Chime has checking, savings, P2P money services, cash advances, a credit-building card and so much more.

Pros
  • No monthly fees
  • Up to 2% APY on savings and Round Ups
  • P2P transfers with Pay Anyone
  • MyPay and SpotMe
  • Secured card with 0% APR
  • Over 60,000 fee-free ATMs
Cons
  • $2.50 out-of-network ATM fee
  • Direct deposit activity requirements for some features
  • Many complaints about account closures

Cash App at a glance

It’s great for sending money to friends and family, but it falls a little short compared to Chime and more traditional banking options.

Pros
  • No monthly fees
  • Free P2P transfers to other users
  • Up to 4.5% APY with activity requirements
  • Cash App Invest
  • File federal tax returns
  • Discounts with Boost
Cons
  • Cash advance eligibility unclear
  • ATM network not stated
  • Direct deposit requirement for best savings APY
  • Scammers galore

Alternatives to Chime and Cash App

Chime and Cash App don’t have any physical branches, and a few other online banks have more to offer with similar features.

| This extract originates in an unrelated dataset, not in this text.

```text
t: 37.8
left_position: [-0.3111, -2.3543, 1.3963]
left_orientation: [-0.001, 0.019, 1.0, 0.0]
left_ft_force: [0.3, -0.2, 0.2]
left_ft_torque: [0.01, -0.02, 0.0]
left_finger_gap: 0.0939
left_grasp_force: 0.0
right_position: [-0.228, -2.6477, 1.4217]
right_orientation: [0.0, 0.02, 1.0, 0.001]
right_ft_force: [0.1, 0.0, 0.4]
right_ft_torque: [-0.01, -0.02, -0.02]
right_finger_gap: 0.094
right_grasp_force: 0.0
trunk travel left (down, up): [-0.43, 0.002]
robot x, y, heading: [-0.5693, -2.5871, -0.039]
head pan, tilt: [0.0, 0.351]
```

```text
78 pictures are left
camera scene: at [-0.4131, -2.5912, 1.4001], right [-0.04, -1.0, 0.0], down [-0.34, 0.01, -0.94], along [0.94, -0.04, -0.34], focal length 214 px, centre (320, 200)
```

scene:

  • SoFi. A top competitor to Chime, SoFi is a fully insured FDIC online bank featuring a top hybrid checking and savings account. The account has no fees, high APYs, and SoFi also has an investing platform and various lending services.
  • Varo. An online bank, Varo’s bank account has no monthly or overdraft fees and no opening deposit requirements. It also features an optional savings account with up to 5% APY, and you can earn up to 6% in cashback rewards with debit card purchases.
  • PNC. A trailblazer for online hybrid accounts, PNC’s Virtual Wallet® accounts are interest-bearing and let you sort funds for the envelope budgeting method, but you might have to pay a monthly fee.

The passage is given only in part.